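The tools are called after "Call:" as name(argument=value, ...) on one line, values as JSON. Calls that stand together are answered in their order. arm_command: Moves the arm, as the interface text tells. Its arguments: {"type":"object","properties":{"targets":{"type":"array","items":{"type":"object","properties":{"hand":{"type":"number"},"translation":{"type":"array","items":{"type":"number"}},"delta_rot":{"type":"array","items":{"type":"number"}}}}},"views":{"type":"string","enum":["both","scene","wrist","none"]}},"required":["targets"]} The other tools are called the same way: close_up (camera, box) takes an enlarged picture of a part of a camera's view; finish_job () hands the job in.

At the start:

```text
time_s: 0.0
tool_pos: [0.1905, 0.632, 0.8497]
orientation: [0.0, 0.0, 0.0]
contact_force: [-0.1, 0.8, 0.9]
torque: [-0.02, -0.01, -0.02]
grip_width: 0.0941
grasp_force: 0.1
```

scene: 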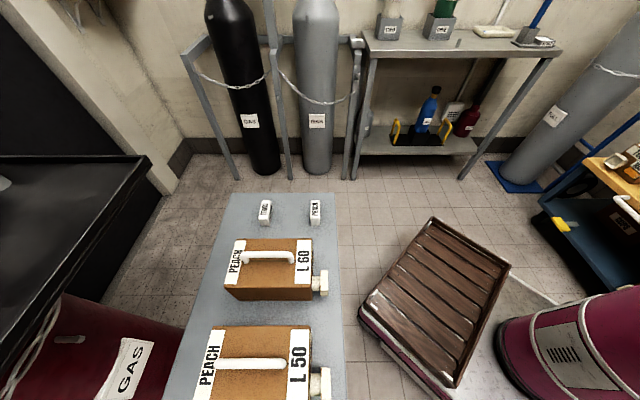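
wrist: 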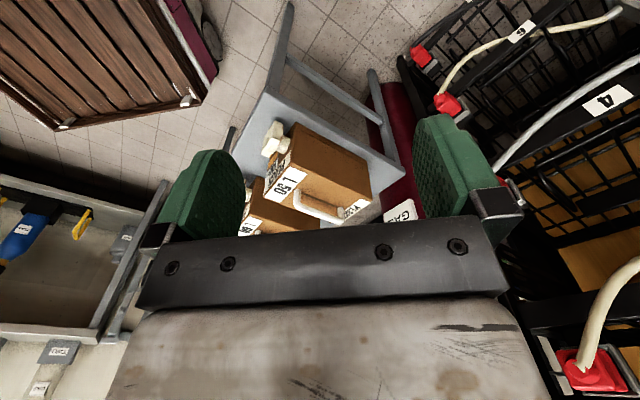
§ §
**What you should do:** Reproduce all of the material above word for word. Omit the pictures.

**Answer to the problem:**
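The tools are called after "Call:" as name(argument=value, ...) on one line, values as JSON. Calls that stand together are answered in their order. arm_command: Moves the arm, as the interface text tells. Its arguments: {"type":"object","properties":{"targets":{"type":"array","items":{"type":"object","properties":{"hand":{"type":"number"},"translation":{"type":"array","items":{"type":"number"}},"delta_rot":{"type":"array","items":{"type":"number"}}}}},"views":{"type":"string","enum":["both","scene","wrist","none"]}},"required":["targets"]} The other tools are called the same way: close_up (camera, box) takes an enlarged picture of a part of a camera's view; finish_job () hands the job in.

At the start:

```text
time_s: 0.0
tool_pos: [0.1905, 0.632, 0.8497]
orientation: [0.0, 0.0, 0.0]
contact_force: [-0.1, 0.8, 0.9]
torque: [-0.02, -0.01, -0.02]
grip_width: 0.0941
grasp_force: 0.1
```

scene: 
wrist: 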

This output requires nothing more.